- WORK REQUIRED -
From the entries that follow, extract each line holding the string "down".

━━━ TASK INPUTS

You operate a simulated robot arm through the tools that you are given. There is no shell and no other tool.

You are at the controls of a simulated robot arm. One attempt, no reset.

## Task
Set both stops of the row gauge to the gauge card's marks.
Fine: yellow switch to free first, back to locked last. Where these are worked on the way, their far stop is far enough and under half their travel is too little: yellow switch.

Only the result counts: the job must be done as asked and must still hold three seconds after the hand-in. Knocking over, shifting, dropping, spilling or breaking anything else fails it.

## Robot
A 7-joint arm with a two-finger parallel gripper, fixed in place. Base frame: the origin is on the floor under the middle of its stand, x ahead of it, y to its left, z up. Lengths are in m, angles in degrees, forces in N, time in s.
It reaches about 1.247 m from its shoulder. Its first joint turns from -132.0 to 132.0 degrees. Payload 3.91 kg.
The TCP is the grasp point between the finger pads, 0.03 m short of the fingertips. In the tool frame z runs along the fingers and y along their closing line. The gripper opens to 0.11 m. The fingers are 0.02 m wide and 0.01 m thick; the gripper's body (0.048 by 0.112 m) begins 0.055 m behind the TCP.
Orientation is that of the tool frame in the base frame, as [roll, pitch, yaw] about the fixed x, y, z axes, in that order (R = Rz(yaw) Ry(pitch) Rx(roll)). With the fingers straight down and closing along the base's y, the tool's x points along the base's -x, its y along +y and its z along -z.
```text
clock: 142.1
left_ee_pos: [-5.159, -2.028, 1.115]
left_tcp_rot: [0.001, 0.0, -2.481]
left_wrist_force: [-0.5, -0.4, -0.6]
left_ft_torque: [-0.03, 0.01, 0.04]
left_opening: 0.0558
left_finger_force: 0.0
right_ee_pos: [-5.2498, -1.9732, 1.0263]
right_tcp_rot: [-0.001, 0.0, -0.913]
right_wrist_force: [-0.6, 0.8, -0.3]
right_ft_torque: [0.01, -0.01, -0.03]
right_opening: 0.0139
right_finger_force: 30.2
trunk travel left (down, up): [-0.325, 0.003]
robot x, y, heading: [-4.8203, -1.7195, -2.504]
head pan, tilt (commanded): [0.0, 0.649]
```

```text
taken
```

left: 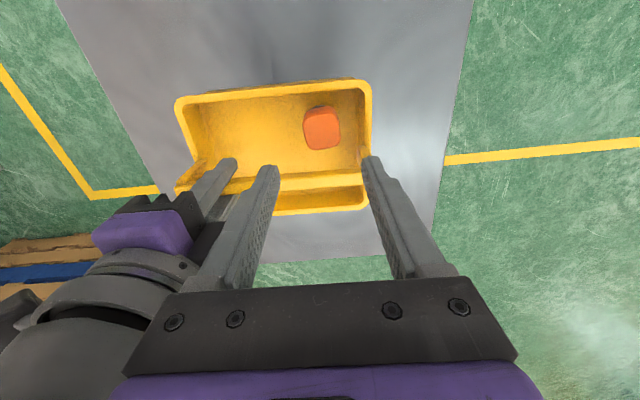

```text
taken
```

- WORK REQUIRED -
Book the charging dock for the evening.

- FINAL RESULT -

━━━━━━

- FINAL RESULT -
Orientation is that of the tool frame in the base frame, as [roll, pitch, yaw] about the fixed x, y, z axes, in that order (R = Rz(yaw) Ry(pitch) Rx(roll)). With the fingers straight down and closing along the base's y, the tool's x points along the base's -x, its y along +y and its z along -z.
trunk travel left (down, up): [-0.325, 0.003]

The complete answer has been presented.